The Grid or the Wilderness
The world is rearming at a pace not seen since the 1930s. Germany’s defence budget exceeds US$100 billion. The Geelong Treaty commits Australia and the United Kingdom to half a century of submarine cooperation. The US-Israel Defense Partnership Act authorises US$150 million annually through 2030 for joint counter-drone and emerging technology programmes. Israel is preparing to privatise its two flagship defence companies into a global market hungry for battle-proven systems.
Every one of these developments points in the same direction: the future belongs to technology grids, not bilateral pipelines.
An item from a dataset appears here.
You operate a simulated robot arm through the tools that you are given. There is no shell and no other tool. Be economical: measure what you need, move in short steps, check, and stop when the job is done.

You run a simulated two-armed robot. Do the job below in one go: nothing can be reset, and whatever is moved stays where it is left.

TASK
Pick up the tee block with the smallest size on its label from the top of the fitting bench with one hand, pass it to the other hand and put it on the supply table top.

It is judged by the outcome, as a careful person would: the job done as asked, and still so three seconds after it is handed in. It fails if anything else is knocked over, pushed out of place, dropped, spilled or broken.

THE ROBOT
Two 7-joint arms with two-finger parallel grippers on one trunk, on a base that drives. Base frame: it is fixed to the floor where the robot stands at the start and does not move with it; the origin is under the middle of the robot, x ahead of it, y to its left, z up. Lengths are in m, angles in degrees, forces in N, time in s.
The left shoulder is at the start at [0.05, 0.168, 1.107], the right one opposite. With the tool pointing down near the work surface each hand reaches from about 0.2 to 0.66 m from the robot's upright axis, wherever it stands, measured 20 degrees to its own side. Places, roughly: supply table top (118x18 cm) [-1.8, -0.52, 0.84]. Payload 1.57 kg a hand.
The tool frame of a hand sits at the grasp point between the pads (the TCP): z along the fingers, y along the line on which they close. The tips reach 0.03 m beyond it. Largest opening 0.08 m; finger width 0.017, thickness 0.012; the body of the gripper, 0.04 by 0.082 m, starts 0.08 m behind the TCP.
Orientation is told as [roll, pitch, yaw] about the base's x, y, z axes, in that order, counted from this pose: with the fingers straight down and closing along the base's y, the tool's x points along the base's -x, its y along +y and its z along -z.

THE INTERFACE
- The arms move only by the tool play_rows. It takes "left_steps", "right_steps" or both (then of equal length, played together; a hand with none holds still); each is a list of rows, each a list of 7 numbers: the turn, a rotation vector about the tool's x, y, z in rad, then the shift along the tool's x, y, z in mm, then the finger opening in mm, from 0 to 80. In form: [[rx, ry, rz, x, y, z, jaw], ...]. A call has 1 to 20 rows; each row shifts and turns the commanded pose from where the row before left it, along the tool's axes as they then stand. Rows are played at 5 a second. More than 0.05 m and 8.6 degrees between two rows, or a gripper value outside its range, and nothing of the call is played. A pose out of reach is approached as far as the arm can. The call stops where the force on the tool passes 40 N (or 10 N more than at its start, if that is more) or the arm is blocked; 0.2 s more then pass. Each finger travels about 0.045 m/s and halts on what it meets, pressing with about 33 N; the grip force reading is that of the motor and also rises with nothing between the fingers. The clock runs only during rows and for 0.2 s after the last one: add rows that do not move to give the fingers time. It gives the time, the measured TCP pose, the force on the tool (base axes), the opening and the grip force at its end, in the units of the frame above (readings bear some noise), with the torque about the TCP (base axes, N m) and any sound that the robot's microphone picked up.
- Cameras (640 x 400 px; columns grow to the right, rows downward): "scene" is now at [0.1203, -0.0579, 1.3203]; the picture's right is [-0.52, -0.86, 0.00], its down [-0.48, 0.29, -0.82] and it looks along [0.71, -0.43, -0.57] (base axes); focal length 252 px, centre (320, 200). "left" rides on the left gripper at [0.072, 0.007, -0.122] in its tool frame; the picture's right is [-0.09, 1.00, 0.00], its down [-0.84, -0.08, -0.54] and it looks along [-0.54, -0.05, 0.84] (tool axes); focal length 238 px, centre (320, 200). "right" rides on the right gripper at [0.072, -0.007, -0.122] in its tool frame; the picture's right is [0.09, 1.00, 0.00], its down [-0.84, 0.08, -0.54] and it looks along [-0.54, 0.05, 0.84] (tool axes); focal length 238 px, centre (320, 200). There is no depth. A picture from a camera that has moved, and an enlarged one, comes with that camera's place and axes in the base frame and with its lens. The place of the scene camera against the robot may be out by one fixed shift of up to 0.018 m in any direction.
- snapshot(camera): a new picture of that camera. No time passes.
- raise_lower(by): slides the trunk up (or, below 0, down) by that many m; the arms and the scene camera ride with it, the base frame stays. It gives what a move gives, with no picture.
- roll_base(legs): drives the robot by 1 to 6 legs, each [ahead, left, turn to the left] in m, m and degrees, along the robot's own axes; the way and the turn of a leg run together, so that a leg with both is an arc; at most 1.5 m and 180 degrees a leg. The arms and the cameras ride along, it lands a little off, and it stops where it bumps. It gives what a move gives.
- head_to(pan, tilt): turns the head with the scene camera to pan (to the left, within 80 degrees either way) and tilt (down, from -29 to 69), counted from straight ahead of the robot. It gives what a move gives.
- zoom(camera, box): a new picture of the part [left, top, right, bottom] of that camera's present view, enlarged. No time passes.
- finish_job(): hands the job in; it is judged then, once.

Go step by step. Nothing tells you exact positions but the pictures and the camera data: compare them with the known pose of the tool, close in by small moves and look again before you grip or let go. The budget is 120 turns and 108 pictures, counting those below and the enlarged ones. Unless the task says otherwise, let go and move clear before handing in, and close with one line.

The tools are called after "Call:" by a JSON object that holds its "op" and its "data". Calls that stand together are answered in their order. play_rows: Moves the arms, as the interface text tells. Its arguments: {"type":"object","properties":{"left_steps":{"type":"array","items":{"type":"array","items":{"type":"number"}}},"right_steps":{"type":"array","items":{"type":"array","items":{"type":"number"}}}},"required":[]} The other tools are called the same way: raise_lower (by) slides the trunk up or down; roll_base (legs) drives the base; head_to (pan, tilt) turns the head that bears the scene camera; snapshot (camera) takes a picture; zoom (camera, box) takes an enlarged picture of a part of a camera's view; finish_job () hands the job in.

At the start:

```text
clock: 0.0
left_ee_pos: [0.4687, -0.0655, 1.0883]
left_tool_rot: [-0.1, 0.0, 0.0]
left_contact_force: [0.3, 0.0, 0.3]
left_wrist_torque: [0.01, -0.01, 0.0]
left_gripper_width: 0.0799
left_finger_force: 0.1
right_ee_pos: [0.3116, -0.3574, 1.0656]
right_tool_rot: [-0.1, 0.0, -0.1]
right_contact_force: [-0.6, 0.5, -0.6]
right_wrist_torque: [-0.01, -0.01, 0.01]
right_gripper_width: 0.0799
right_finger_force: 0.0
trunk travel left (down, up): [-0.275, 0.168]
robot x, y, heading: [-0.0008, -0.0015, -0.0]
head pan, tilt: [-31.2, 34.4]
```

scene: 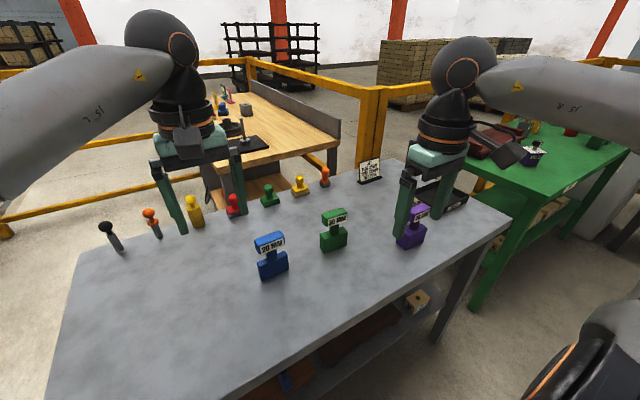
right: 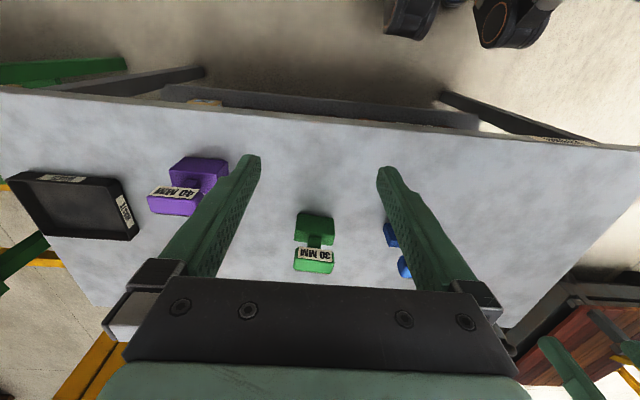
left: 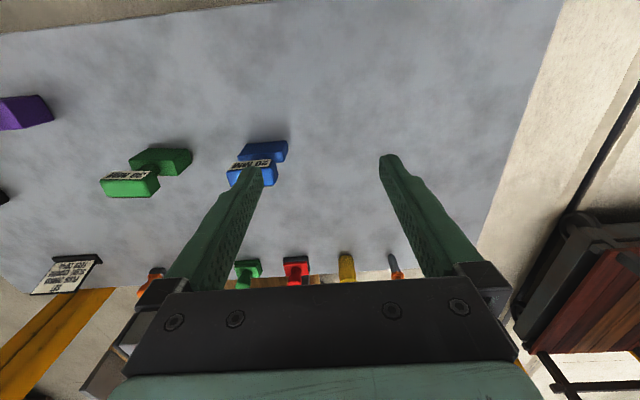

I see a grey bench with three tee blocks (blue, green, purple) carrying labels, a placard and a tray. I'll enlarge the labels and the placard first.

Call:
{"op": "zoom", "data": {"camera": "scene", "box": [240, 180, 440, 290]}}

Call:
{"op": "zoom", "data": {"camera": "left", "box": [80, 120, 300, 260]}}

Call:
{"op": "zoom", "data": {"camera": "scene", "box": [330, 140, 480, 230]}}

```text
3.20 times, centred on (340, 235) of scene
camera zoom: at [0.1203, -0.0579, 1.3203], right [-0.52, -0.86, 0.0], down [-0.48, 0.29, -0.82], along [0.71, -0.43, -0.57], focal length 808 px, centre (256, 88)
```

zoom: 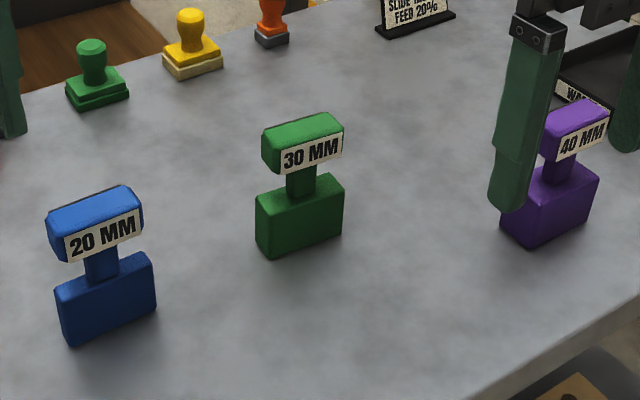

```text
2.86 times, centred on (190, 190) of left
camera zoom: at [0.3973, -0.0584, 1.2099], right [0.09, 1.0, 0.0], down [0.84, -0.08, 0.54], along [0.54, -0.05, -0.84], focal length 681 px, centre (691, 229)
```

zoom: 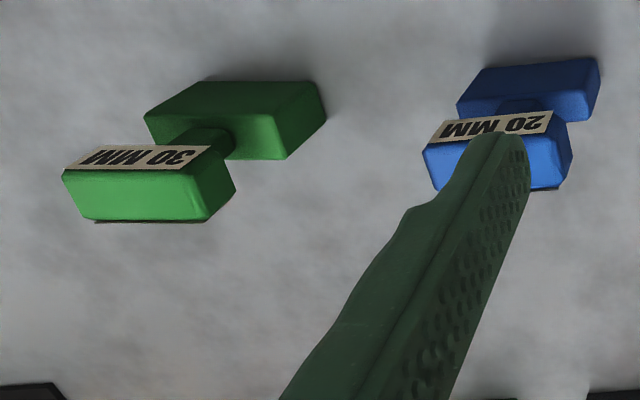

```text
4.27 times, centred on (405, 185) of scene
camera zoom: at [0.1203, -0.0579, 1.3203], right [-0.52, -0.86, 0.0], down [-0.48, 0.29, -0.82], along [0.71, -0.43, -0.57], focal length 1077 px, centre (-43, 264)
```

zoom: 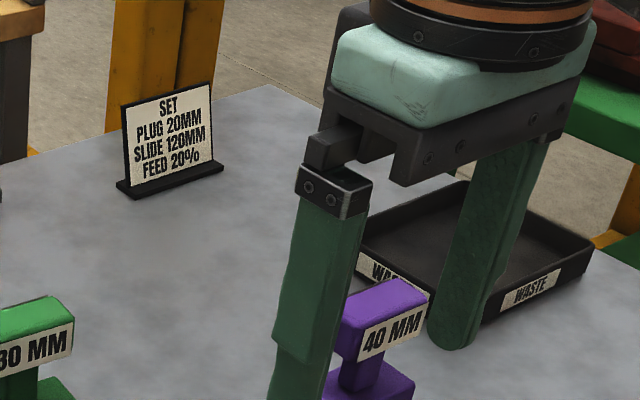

The democracies that interconnect their defence-industrial ecosystems — sharing AI models, co-producing directed-energy systems, integrating supply chains from Canadian mines to Israeli software labs to Australian shipyards — will generate a compounding advantage that no autarkic power can match.
Israel has the technology. AUKUS-CANZUK has the architecture. The Pax Silica node is already live. What remains is to extend the wiring — not through a grand treaty, but through the quiet, pragmatic, opt-in cooperation that is the real genius of Pillar II. The alternative is to remain a brilliant, isolated node: the best defence-tech ecosystem in the world, connected to a single fuel line, in a century where single fuel lines get cut.